El NT proclama la gracia y la exigencia de Dios, Padre Todopoderoso, tan lleno de amor por sus hijos, que ha enviado a su Hijo Unigénito al mundo para salvarnos –como rezamos en el Credo de la Misa). El NT nos revela el insondable misterio de Dios Uno y Trino, misterio insinuado mas no revelado claramente en el AT.
En Jesucristo, el Hijo de Dios, vemos al Padre. Dice Jesus “Todo me ha sido entregado por mi Padre y nadie conoce al Hijo sino el Padre y nadie conoce al Padre sino el Hijo y aquel a quien el Hijo quiera revelarlo” (Mt 11, 27) y cuando el Apóstol Felipe le pide que les muestre al Padre, Jesus le responde: “El que me ha visto a mi ha visto al Padre” (Jn 14, 8-9).
La doctrina de Jesus no es solo suya, sino del Padre que le envió. Dice Jesus “El que no me ama, no guardara mis palabras; y la palabra que escucháis no es mía sino del Padre que me envió” (Jn 14, 24).
Jesucristo ha venido para llevar a cabo el mandato de su Padre. Dice El “Porque he bajado del Cielo no para hacer mi voluntad sino la voluntad de Aquel que me ha enviado” (Jn 6, 38). Esta voluntad divina consiste en conducir a la humanidad hasta la filiación divina y la gloria de Dios, como dice San Pedro: “Nos ha hecho merced de los preciosos y mas grandes bienes prometidos, para que por estos llegues a ser participes de la naturaleza divina” (2 Pe 1, 4).
Jesus es el Salvador: en El se ha revelado la entrañable benevolencia divina hacia nosotros. Jesus es el Cristo (=Mesías), el Señor, el Hijo de Dios.
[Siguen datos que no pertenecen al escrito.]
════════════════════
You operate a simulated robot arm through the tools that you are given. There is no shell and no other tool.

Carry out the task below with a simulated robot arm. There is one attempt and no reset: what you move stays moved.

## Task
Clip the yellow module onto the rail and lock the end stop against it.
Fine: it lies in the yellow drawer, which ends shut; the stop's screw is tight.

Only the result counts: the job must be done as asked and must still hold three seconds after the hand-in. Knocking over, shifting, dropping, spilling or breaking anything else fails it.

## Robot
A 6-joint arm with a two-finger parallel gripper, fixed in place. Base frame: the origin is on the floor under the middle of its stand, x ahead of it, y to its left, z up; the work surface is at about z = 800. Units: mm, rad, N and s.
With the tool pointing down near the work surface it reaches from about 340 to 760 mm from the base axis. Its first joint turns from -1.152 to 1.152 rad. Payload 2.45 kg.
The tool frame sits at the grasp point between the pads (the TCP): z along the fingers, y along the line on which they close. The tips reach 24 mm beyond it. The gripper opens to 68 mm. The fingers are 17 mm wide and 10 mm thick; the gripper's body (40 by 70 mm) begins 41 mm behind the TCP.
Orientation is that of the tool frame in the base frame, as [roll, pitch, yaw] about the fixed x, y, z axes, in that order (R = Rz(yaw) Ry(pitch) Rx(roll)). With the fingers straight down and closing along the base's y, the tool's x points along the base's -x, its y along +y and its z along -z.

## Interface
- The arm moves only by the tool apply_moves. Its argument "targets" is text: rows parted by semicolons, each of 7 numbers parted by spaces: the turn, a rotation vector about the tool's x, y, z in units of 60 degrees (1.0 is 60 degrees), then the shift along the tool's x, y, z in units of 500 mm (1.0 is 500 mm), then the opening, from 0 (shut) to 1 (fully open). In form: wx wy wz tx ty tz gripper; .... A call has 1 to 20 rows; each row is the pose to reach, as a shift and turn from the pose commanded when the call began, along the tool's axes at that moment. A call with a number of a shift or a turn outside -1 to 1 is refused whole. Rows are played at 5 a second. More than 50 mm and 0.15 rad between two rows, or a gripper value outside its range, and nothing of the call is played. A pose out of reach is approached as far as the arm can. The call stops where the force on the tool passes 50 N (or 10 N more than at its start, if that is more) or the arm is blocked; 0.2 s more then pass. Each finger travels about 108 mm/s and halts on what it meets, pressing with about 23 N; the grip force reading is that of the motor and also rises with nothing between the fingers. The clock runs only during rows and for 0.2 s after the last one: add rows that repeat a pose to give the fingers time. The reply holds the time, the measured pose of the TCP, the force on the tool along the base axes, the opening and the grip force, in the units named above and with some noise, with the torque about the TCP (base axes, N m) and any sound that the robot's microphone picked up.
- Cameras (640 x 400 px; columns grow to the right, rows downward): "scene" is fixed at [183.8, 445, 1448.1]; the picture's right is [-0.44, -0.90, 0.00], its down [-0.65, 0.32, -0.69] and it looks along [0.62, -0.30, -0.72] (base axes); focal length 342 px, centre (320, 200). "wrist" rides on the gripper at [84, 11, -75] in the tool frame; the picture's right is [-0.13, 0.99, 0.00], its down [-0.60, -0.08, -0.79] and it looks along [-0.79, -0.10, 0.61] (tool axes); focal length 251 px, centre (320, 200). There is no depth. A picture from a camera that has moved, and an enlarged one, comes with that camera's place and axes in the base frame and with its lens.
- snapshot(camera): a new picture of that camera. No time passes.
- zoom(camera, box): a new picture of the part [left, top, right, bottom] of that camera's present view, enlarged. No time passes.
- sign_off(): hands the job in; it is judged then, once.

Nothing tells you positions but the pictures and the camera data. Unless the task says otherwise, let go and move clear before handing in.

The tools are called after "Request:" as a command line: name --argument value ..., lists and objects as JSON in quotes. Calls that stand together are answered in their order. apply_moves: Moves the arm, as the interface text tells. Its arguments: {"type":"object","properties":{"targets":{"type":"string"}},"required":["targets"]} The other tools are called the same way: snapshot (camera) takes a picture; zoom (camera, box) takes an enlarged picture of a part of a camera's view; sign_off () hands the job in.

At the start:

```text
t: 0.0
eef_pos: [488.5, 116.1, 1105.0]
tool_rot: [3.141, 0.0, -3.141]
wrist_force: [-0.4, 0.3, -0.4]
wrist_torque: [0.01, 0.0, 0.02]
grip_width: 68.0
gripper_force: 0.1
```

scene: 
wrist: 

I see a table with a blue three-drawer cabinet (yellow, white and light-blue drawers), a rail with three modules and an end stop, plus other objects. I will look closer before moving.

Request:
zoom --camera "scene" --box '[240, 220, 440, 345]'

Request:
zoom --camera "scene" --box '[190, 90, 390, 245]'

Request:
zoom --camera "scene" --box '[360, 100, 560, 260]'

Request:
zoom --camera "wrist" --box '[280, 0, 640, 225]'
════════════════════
Por tanto, Jesucristo no solo ofrece al hombre el cumplimiento de los mas profundos anhelos de la humanidad, sino que es portador de algo que los supera por completo: la gracia sobrenatural que nos hace hijos adoptivos de Dios.
Todos los libros del NT constituyen, junto con los libros del AT, un plan unitario, una unidad fundamental expuesta de una manera rica y variada, como lo leemos en la carta a los hebreos: “En diversos momentos y de muchos modos hablo Dios en el pasado a nuestros padres por medio de los profetas. En estos últimos tiempos nos ha habado por medio de su Hijo…” (Hb 1,1-3). Por esta razón, el AT da testimonio de Cristo anunciando su venida: tanto los libros históricos, como los proféticos y sapienciales son una profecía de Cristo.
Los Evangelios refieren la admirable vida de Jesus, sus acciones y palabras, su Muerte redentora y su Resurrección gloriosa. Por Cristo hemos sido liberados del pecado, de la muerte y del poder del demonio, para vivir en la libertad de la gloria de los hijos de Dios.
El libro de los Hechos de los Apóstoles relata la venida del Espíritu Santo el día de Pentecostés; bajo su acción asistimos a la primera expansión de la Iglesia entre judíos y gentiles.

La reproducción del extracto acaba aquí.